_WHAT TO PRODUCE_:
Answer with nothing but a number: how many lines include the word "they"?

_PROVIDED MATERIAL_:
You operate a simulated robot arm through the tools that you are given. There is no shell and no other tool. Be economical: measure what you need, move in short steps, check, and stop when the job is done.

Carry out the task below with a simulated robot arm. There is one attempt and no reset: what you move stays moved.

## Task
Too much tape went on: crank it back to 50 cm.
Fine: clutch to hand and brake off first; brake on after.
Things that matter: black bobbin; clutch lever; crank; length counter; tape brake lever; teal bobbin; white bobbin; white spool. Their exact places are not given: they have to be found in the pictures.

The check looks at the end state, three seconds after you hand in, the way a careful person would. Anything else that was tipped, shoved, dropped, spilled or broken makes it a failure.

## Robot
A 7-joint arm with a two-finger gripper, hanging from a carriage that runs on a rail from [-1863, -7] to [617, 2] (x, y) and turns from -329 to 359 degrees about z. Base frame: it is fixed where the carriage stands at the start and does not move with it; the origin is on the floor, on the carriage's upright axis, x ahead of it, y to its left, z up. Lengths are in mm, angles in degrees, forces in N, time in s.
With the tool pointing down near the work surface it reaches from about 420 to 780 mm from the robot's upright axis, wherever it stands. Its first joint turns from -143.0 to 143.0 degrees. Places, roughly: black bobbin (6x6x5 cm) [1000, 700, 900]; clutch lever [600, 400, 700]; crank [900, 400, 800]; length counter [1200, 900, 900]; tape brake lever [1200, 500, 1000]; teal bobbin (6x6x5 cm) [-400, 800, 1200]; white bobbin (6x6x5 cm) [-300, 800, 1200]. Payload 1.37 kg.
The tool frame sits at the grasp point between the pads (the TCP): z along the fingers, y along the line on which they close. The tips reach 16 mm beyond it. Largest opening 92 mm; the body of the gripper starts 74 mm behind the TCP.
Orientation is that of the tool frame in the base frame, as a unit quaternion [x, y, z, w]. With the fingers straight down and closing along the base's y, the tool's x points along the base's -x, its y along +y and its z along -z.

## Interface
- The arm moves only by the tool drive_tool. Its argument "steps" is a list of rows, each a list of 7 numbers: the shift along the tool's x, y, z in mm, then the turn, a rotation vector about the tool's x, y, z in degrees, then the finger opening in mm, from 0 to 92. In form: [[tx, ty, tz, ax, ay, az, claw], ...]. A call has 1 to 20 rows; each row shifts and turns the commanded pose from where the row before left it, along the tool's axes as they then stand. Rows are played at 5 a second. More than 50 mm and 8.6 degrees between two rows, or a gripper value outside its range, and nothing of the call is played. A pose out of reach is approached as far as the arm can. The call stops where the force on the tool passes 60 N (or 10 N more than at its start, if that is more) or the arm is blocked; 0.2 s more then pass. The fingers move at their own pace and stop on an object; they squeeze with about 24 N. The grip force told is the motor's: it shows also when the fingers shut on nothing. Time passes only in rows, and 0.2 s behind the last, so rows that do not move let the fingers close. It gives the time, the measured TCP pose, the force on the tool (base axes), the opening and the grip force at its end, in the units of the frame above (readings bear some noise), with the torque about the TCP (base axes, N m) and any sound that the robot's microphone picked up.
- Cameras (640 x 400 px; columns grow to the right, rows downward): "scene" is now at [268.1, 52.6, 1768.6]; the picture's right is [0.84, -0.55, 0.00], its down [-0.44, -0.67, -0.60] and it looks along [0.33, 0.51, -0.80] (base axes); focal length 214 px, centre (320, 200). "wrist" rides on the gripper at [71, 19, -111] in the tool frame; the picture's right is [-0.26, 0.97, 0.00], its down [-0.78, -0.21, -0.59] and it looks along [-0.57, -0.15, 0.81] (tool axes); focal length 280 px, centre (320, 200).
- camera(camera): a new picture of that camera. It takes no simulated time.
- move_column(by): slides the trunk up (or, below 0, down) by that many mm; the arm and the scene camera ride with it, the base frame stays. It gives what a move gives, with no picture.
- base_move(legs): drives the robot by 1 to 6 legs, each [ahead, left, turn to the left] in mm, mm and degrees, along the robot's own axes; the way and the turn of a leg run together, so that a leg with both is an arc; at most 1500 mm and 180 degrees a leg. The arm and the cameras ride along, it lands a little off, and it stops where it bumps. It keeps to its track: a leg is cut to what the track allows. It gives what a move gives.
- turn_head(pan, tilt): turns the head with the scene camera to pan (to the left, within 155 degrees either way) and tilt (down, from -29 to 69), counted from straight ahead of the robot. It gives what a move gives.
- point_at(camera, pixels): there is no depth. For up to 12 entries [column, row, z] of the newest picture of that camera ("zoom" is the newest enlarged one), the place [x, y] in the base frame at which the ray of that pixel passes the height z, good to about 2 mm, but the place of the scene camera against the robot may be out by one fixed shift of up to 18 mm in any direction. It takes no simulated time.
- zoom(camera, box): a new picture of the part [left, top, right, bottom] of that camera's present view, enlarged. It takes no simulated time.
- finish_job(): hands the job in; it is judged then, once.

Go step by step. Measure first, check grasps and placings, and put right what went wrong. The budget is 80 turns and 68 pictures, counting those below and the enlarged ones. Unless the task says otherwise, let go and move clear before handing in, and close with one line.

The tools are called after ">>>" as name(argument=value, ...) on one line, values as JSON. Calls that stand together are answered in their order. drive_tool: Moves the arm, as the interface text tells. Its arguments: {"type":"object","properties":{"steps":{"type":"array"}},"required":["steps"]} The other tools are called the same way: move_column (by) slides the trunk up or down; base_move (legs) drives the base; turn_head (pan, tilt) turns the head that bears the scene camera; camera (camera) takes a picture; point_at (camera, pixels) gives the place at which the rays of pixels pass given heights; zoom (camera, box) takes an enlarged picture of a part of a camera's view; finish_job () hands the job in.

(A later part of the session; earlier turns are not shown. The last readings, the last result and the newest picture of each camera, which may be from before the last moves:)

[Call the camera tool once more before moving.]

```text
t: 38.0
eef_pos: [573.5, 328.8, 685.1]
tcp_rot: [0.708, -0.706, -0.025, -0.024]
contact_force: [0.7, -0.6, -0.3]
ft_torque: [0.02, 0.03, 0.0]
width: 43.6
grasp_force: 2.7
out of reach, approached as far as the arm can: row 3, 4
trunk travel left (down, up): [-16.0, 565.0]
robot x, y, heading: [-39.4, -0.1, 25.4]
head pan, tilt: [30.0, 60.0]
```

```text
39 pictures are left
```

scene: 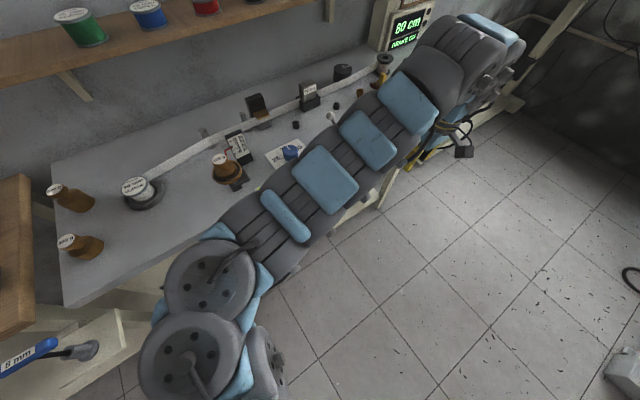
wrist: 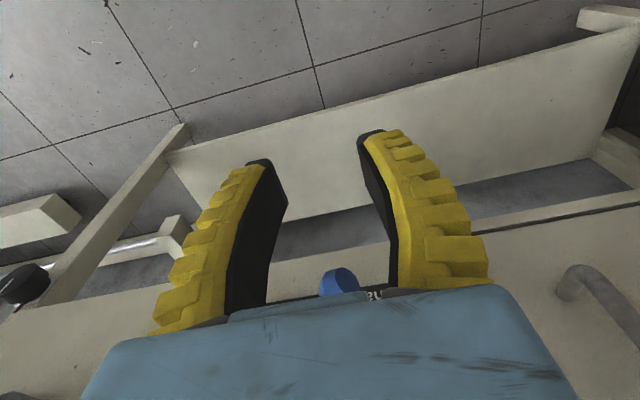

_ANSWER BELOW_:
3